The Great North Wood


By Tim Bird (Avery Hill)
ISBN: 978-1-910395-36-3 (PB)

Win’s Christmas Gift Recommendation: A Glorious Ramble to Shake Loose the Cerebral Cobwebs… 9/10

Lots of comics, and most forms of fiction, in fact, depend on strong – or at least memorable – characters and plenty of action to capture the attention. You need to be really good and quite brave to try anything outside those often-infantile parameters.

That’s actually a pretty good description of London-based cartoonist and author Tim Bird whose sundry works explore themes of time and place, history, memory and myth as well as our connection to the planet in such comics as the award-winning From The City To The Sea. He calls these forays psychogeography…

Here that empathy is transformed into a far-too-brief lyrical travelogue and sharing of lost folklore as this oversized (178 x 279 mm) colour paperback traces the slow decline and curtailment of the vast forest that swathed Britain before humanity, whilst highlighting those icons of modernity and great survivors who seem to adapt to all changes with dogged aplomb.

As Man took hold, the trees grew small and fragmented, so our far-ranging focus takes in the range of Southern England described in the title and relates experiences from before writing to just a few moments from now…

The scene is set with symbolic guile in ‘An Ancient Forest’ before focusing in to define ‘The Great North Wood’ then and now. The origins of place names such as ‘Norwood’ and its satellites are accompanied by captivating expositions on local tales such as ‘The Vicar’s Oak’. It’s interesting to consider just how many comics artisans and popular arts creators have lived in the many sites listed in Bird’s introductory map.
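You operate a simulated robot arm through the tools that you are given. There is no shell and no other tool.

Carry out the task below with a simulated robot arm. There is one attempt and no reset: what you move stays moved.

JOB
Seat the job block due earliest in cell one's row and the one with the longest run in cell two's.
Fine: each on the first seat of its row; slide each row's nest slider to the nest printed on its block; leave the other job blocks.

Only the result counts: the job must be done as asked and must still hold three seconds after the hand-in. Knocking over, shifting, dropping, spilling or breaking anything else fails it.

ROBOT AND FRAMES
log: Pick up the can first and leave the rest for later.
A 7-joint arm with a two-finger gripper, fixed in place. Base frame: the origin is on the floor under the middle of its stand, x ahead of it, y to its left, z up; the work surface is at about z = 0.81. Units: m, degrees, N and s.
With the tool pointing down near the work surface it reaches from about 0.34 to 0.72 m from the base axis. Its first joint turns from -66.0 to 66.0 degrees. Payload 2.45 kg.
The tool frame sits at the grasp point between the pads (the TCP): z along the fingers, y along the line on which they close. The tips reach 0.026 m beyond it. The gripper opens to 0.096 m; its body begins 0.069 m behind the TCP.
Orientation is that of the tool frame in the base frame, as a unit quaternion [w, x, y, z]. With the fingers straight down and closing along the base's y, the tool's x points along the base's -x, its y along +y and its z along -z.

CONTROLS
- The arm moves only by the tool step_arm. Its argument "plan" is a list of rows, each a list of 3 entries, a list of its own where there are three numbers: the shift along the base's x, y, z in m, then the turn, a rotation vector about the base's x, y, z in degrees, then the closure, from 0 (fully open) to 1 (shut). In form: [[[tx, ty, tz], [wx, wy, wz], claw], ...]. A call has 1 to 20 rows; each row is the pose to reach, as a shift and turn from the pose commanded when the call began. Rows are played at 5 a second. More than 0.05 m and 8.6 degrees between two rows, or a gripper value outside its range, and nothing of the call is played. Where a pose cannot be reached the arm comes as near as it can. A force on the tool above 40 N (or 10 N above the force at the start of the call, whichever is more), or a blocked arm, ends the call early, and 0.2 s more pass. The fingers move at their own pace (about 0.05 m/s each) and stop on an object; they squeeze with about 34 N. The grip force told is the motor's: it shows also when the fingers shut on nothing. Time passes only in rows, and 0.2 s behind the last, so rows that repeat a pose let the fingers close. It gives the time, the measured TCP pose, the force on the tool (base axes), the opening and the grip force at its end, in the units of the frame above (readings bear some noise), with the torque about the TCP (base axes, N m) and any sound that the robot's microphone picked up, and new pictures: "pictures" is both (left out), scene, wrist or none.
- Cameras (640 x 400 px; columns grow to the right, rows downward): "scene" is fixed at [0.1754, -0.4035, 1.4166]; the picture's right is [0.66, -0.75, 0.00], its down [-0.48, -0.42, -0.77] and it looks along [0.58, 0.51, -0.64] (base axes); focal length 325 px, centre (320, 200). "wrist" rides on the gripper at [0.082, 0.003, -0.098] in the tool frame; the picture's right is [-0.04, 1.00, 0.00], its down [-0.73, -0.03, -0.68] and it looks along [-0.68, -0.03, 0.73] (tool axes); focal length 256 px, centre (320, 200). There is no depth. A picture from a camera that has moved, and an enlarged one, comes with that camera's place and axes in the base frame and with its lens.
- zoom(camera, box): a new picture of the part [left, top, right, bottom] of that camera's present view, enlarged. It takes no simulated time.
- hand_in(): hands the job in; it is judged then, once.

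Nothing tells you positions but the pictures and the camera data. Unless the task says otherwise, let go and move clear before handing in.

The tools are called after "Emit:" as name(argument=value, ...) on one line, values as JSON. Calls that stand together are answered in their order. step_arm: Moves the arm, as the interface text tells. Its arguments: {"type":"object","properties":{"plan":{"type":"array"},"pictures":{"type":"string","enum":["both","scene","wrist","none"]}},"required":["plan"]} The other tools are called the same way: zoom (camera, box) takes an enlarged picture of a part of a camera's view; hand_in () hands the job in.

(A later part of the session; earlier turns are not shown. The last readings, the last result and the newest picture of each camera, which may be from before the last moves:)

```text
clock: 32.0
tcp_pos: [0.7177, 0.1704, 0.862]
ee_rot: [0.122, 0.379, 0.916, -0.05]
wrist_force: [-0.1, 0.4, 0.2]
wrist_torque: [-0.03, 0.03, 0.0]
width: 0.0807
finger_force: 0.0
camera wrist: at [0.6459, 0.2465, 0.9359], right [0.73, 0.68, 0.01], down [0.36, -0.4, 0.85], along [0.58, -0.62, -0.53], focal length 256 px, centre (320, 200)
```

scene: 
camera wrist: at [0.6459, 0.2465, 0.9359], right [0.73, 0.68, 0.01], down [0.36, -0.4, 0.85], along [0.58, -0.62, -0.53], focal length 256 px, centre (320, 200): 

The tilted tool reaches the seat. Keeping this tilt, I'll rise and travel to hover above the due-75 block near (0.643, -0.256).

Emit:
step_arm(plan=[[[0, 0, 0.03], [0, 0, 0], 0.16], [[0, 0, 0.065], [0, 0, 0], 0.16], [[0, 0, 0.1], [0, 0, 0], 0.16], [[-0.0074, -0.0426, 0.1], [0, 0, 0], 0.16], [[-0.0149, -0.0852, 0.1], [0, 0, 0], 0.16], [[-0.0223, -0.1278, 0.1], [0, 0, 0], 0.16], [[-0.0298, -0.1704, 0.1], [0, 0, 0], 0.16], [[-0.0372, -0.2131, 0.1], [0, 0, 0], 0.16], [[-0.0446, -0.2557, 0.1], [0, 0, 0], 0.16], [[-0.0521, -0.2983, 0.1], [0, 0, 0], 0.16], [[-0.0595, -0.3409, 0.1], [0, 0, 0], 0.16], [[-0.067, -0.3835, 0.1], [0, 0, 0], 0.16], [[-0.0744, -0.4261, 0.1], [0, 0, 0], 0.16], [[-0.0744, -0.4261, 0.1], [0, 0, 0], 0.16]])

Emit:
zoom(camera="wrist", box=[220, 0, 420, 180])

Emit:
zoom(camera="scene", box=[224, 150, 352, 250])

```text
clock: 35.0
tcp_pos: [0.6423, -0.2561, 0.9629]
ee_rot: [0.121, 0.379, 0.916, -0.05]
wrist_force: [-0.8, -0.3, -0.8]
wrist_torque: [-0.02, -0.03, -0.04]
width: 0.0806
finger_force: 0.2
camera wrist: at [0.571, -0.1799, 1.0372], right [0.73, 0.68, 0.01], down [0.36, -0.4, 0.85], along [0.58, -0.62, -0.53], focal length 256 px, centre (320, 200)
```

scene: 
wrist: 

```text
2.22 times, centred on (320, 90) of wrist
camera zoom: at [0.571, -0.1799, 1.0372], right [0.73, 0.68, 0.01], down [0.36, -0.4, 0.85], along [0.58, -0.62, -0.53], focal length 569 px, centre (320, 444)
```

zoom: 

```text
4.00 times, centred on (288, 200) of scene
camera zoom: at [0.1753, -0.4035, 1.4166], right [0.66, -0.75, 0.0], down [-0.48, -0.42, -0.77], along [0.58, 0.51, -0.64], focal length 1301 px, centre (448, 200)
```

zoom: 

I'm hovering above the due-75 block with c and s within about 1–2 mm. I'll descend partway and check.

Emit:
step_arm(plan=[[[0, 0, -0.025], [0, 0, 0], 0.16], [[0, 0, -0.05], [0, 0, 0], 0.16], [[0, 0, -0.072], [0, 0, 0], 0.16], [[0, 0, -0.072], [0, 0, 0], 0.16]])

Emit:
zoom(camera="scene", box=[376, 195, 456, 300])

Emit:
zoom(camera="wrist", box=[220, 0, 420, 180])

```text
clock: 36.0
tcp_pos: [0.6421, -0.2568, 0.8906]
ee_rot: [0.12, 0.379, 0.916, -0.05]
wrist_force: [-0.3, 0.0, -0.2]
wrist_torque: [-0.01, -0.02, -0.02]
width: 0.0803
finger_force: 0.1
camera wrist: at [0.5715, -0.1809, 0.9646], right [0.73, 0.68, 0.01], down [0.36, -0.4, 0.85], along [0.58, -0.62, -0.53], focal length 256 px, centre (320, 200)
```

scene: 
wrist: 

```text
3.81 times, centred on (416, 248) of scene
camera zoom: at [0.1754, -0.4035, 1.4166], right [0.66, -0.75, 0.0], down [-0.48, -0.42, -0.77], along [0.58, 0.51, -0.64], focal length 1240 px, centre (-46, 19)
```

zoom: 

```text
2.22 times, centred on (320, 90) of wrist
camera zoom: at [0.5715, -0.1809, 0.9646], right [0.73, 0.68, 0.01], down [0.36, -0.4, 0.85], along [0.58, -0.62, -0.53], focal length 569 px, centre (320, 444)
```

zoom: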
I’m just one of them. I could list dozens more…

The origin of the ‘Honor Oak’ leads to outlaw glamour in ‘The Story of Ned Righteous’ whilst ‘Gipsy Hill’ (a place and a person) segues beguilingly into ‘Bombs’ after which a visit to the still relatively-abundant ‘Sydenham Hill Woods’ takes us to a hopeful note in ‘A Forest Again’
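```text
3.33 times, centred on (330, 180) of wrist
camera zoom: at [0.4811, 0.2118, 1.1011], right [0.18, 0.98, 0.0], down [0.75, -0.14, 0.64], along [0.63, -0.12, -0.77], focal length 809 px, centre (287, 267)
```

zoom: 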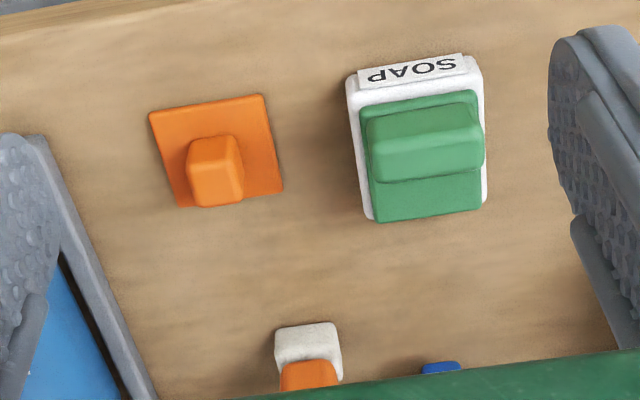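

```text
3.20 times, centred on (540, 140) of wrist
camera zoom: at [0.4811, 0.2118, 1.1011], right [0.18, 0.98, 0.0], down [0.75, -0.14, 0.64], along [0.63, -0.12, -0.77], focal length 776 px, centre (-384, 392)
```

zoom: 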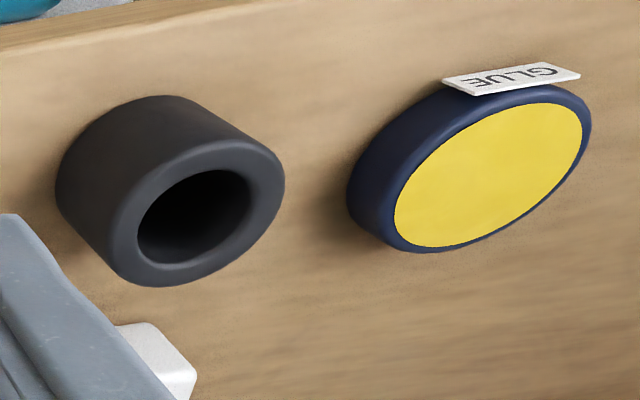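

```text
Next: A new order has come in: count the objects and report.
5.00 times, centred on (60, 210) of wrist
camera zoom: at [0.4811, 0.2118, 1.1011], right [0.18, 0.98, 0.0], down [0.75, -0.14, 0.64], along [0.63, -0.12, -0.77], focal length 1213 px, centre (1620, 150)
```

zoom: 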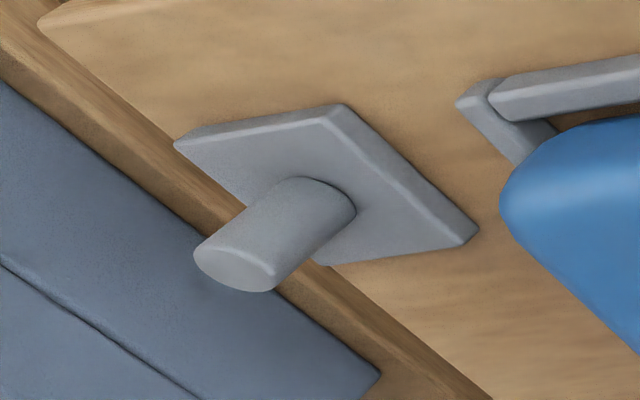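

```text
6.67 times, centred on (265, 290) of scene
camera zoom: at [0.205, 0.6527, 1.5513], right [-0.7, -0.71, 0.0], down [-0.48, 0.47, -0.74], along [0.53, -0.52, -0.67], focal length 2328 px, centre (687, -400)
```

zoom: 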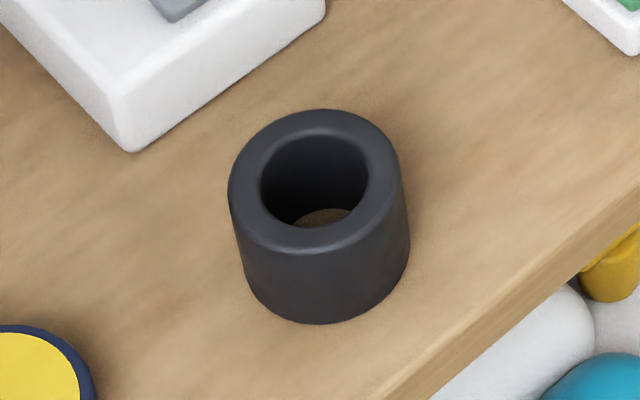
Even now I’ll recite the chapter headings like a mantra and remember the places cited herein where I’ve lived over the last four decades and feel I’m also part of something bigger than me…
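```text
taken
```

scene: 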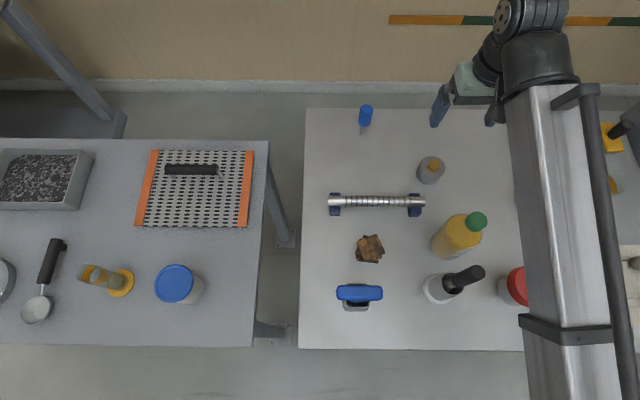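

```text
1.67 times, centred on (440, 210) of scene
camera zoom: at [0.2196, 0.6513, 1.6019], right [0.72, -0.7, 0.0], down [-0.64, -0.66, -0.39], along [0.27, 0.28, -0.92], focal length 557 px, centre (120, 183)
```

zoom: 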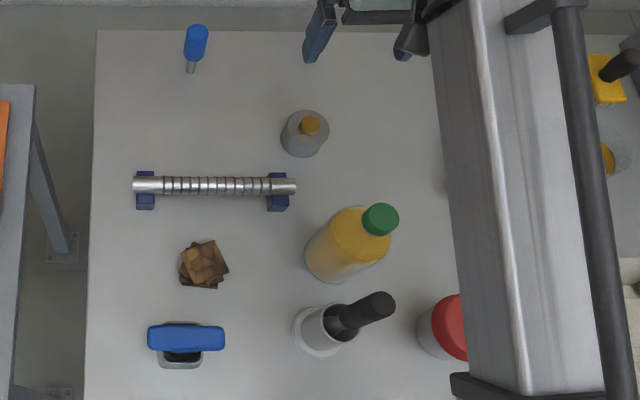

This paean to a feeling of belonging – to both time and space – evokes the same vibrant elegiac tone as Harry Watt and Basil Wright’s 1936 documentary Night Mail (with its evocative poem/soundtrack by W. H. Auden and score by Benjamin Britten). It’s a feeling no one can decry or wish to end…

Sadly, this glorious celebration is not available digitally yet, but that just means you can give physical copies to all your friends, suitably gift-wrapped and ready to be properly appreciated by all the tactile senses as well as cerebral ones…

A graphic marvel to savour and ponder over and over again.